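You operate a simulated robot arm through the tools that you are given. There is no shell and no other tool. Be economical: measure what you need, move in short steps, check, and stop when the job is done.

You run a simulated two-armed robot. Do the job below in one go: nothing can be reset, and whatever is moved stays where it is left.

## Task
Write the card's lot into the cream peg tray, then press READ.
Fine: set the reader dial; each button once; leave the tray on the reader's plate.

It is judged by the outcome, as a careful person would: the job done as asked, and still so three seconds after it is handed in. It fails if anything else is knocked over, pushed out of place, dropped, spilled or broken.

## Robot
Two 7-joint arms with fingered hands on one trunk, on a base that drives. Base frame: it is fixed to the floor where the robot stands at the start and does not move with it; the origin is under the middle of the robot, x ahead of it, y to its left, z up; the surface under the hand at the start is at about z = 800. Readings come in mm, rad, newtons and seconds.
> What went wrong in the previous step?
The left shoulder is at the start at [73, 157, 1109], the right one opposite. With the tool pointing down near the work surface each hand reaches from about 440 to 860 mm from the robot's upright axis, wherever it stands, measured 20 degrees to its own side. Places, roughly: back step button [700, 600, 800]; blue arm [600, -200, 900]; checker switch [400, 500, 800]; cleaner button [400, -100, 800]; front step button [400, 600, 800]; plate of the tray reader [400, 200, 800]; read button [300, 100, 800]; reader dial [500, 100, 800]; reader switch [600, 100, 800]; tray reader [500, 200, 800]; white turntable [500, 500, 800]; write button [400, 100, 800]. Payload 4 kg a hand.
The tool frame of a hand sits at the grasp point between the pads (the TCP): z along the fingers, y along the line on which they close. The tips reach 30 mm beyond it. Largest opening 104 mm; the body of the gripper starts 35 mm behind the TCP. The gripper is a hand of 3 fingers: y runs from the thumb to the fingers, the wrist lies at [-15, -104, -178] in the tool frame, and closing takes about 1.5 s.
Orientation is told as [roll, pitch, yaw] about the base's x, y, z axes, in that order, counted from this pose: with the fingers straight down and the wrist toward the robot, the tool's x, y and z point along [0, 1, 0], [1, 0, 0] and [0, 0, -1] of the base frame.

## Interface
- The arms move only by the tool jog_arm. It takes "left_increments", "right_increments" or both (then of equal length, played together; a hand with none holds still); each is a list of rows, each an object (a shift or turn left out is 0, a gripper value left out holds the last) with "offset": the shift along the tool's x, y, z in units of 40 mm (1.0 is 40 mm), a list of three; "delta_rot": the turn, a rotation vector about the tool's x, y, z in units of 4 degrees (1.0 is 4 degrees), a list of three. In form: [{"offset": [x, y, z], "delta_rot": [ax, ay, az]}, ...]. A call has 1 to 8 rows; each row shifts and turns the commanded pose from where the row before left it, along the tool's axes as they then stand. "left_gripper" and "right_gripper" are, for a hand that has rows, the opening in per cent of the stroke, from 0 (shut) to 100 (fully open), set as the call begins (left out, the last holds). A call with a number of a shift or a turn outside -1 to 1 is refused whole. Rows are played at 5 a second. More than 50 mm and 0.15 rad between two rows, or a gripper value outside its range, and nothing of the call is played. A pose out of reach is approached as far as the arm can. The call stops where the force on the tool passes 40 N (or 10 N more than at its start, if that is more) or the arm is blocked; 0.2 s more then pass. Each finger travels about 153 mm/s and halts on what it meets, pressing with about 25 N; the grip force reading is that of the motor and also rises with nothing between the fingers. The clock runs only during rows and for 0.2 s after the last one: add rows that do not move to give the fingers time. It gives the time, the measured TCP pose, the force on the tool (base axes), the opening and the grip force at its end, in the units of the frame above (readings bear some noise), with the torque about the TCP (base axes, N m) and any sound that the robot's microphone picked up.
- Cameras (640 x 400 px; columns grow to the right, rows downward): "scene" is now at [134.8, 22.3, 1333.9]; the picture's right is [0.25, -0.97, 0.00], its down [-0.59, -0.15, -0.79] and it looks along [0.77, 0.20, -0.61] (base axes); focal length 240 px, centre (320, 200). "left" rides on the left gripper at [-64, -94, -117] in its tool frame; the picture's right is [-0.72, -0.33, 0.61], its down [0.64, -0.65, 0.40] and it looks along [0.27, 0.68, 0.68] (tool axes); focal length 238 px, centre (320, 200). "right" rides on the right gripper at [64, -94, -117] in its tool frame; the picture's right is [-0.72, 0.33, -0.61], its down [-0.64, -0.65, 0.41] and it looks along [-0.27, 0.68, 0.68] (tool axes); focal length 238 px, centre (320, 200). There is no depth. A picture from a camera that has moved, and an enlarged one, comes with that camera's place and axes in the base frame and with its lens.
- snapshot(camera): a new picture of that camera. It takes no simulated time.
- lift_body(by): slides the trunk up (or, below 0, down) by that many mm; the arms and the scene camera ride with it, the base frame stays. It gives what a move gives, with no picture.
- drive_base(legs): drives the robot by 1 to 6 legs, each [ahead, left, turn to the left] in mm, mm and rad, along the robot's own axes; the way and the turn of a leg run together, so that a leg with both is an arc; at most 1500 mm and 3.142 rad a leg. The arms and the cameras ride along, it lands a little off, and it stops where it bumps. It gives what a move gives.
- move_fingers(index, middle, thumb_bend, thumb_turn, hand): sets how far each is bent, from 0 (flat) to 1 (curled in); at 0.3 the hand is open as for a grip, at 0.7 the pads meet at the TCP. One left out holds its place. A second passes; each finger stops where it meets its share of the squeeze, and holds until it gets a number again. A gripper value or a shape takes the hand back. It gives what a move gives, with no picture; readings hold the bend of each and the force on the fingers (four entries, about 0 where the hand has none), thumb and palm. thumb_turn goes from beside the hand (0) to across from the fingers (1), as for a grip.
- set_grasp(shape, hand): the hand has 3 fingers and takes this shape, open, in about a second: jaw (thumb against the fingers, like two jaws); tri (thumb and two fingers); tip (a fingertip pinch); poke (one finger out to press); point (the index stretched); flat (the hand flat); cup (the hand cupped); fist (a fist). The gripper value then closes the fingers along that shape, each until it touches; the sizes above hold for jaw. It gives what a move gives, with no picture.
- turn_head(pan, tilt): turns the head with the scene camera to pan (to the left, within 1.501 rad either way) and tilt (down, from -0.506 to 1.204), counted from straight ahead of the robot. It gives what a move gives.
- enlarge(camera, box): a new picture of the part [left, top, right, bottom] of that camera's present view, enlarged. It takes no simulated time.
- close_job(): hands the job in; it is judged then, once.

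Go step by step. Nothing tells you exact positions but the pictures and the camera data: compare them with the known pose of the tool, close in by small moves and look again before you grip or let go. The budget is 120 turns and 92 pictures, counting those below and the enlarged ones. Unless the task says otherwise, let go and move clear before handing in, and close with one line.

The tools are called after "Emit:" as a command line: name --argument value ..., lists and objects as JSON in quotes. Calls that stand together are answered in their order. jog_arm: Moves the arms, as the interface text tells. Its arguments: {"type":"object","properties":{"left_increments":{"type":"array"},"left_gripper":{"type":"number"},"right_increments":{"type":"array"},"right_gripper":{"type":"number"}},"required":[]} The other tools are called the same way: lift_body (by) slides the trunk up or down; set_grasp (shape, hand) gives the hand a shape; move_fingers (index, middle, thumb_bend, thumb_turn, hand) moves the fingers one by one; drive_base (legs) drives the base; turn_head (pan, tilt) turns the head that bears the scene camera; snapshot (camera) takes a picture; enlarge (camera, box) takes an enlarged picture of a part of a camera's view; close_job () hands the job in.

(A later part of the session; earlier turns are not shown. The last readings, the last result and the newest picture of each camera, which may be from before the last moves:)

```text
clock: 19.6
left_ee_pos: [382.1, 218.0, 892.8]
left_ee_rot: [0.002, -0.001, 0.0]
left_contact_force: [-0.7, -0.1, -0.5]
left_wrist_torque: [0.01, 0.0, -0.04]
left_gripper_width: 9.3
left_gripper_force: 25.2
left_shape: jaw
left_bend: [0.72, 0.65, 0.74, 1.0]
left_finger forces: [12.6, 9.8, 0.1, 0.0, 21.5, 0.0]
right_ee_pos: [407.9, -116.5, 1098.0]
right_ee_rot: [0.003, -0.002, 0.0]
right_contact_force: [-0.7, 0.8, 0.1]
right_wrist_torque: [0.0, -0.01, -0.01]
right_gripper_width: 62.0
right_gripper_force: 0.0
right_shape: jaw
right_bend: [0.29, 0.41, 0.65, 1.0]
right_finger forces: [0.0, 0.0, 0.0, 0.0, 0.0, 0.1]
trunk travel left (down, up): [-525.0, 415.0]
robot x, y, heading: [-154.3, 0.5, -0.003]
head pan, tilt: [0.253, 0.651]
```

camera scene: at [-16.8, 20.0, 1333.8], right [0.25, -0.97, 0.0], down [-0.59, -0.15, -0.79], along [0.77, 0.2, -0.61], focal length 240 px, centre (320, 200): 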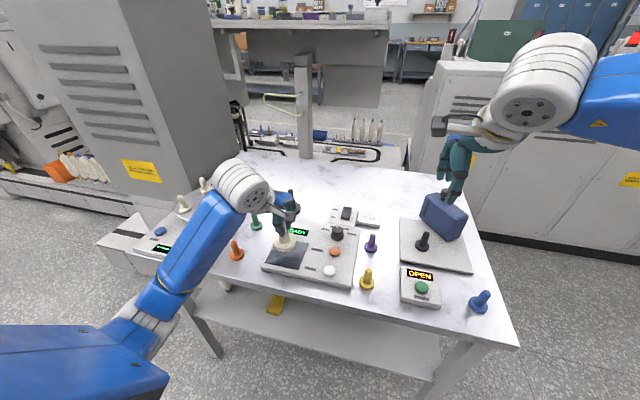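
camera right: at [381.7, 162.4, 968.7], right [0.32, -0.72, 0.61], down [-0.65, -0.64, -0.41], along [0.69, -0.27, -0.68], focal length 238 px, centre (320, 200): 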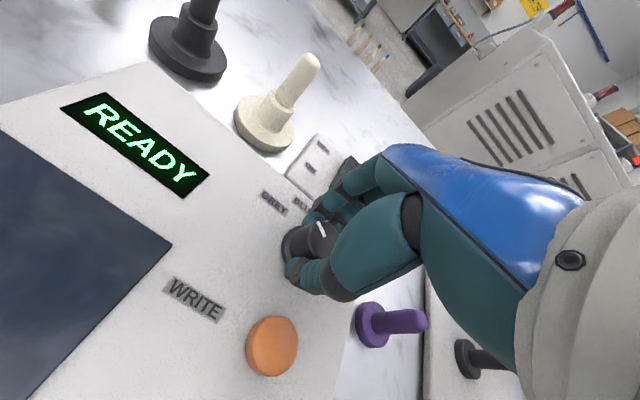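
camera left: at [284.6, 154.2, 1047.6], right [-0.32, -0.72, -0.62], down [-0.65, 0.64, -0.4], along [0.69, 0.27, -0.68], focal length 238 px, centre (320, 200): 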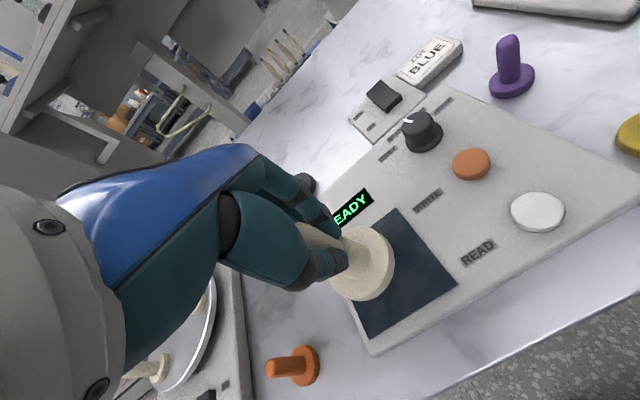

◆ ◆ ◆ ◆ ◆ ◆ ◆

**Stated exercise**
Exactly and only the lines from the line with "- snapshot(camera): a" to the line with "- lift_body(by): slides", both included, are to be printed.

**Result of the exercise**
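- snapshot(camera): a new picture of that camera. It takes no simulated time.
- lift_body(by): slides the trunk up (or, below 0, down) by that many mm; the arms and the scene camera ride with it, the base frame stays. It gives what a move gives, with no picture.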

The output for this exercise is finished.